In: Finance
Initially, in a borrowing and lending market, or a loanable funds market, there is an equilibrium. Suppose entrepreneurs' aggregate expectations are that the economy is going to be good next year (i.e. opportunities for investment). What is likely to happen to the equilibrium interest rate under the following scenarios: 1. There is no change in the loan supply curve; 2. Potential lenders disagree with entrepreneurs, lenders view the future economic outlook as negative/riskier. Answer both cases using the theory of loanable fund markets.
Initially, in a borrowing and lending market, or a loanable funds market, there was an equilibrium and the entrepreneurs expect the economy to be good i.e. increase in opportunities for investment which says that the demand for loans will increase in near future.
The theory of the loanable funds market says that " the rate of interest for lending is determined by the demand for and supply of loanable funds"
1. As the main source of demand is a demand for investment which is likely to increase it will shift the demand curve towards right.
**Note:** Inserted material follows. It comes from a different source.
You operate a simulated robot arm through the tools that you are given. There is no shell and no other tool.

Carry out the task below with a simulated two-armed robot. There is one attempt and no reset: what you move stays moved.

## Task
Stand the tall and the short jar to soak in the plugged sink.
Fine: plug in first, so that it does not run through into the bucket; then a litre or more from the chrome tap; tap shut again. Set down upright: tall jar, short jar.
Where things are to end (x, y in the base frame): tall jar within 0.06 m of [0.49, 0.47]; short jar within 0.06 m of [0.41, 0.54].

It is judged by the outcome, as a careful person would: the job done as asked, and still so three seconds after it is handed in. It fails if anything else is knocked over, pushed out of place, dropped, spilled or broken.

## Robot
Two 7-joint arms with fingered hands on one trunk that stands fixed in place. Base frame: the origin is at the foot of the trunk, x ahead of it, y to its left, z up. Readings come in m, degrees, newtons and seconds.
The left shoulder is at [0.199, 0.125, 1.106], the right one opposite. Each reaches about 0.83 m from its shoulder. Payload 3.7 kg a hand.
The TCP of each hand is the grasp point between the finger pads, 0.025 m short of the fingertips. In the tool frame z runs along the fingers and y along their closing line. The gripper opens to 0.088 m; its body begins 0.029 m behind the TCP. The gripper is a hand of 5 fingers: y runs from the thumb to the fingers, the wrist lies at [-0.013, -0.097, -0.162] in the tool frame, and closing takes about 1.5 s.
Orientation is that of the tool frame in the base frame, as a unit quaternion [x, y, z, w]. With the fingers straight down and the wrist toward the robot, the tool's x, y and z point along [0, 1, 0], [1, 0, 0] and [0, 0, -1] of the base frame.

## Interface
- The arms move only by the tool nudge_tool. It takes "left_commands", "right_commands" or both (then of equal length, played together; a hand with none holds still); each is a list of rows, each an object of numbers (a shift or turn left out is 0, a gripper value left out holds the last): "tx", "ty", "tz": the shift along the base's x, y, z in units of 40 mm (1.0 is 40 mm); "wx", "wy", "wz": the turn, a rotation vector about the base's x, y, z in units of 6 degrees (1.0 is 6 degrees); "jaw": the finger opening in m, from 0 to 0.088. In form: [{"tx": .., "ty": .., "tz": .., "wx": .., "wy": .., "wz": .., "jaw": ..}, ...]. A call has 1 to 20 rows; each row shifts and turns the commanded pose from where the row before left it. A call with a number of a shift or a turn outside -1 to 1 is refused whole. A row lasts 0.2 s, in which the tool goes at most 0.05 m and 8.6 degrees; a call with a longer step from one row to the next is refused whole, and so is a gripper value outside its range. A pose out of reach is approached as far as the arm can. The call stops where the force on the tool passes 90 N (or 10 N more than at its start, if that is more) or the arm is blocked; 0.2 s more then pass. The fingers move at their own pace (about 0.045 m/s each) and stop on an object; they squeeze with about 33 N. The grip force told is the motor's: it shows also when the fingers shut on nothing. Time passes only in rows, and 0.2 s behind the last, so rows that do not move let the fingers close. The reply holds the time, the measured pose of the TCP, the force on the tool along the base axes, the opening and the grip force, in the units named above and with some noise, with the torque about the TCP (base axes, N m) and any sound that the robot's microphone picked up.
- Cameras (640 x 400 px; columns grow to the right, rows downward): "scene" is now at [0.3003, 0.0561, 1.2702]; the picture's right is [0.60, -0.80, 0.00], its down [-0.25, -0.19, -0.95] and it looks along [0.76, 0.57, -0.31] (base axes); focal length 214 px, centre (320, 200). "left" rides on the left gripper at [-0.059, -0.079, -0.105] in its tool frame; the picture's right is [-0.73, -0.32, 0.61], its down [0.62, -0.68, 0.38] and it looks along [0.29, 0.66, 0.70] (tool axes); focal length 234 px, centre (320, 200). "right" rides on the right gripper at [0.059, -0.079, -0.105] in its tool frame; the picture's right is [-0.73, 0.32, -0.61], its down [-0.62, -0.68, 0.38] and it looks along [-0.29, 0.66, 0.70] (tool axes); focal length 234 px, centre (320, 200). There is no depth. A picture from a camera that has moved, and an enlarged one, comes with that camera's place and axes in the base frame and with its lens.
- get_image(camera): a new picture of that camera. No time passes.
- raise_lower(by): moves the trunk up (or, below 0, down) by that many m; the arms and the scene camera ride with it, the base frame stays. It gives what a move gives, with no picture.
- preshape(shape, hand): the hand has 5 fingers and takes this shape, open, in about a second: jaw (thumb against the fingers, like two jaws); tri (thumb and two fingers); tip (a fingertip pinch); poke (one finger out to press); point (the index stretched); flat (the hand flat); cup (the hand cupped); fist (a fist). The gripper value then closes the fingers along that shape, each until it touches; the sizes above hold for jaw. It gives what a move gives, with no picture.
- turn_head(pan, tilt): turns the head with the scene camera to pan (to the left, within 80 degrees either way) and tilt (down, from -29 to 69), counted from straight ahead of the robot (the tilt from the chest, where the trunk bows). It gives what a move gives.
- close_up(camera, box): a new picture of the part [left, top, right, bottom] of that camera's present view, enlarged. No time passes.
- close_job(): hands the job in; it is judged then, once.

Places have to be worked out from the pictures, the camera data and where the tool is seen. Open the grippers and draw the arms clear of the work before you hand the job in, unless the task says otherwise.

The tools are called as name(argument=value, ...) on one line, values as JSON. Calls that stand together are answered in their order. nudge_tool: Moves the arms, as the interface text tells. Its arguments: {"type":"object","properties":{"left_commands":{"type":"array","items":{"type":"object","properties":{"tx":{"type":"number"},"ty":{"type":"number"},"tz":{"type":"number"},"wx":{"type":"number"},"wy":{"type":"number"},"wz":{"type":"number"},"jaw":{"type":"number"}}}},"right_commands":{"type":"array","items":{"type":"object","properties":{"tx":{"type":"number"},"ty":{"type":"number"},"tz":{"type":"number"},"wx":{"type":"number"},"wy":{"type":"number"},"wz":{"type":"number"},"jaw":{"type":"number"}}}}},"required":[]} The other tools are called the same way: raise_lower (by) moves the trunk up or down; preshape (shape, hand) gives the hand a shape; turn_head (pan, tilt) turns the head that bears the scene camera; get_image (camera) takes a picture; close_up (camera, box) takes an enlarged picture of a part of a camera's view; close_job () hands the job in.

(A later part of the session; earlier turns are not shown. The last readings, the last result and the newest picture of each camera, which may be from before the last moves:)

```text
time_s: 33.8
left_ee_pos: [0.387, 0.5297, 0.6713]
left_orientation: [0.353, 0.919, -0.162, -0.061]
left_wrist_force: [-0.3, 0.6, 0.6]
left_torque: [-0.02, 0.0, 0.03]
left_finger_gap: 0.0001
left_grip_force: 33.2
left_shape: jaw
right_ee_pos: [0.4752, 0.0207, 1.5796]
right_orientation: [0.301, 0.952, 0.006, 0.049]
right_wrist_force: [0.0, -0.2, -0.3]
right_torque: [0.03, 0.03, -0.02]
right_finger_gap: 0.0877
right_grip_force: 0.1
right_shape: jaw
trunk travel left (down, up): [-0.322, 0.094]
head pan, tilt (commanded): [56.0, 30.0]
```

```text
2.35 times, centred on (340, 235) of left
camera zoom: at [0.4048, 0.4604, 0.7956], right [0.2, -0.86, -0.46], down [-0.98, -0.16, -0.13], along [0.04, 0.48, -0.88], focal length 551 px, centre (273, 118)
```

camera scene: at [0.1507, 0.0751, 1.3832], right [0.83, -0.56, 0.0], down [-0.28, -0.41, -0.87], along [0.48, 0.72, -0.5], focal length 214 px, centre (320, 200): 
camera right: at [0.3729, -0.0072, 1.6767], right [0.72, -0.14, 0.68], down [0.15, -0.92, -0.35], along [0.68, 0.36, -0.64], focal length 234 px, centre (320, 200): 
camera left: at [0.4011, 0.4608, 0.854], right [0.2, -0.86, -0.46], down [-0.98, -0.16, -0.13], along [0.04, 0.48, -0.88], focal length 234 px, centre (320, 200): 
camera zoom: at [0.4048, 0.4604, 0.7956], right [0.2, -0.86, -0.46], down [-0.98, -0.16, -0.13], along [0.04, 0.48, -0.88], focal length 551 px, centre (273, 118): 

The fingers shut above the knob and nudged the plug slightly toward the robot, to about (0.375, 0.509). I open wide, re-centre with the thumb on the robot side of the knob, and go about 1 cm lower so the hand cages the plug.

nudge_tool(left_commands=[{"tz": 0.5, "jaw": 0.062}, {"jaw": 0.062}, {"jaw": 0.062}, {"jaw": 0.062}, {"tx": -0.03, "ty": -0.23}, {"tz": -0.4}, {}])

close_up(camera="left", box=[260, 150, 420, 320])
The loan supply curve doesn't change as mentioned in the question. Hence, the equilibrium will shift upward i.e. the price of the funds which is the interest rate will increase.
2. Potential lenders disagreeing with entrepreneurs with having a pessimistic view will lead to a reduction of supply of funds in the market which will take the supply curve towards left. And the entrepreneurs have the opposite view which has already shifted the demand curve to right. So ultimately the new equillibrium interest rate will be much higher than the previous equillibrium interest rate.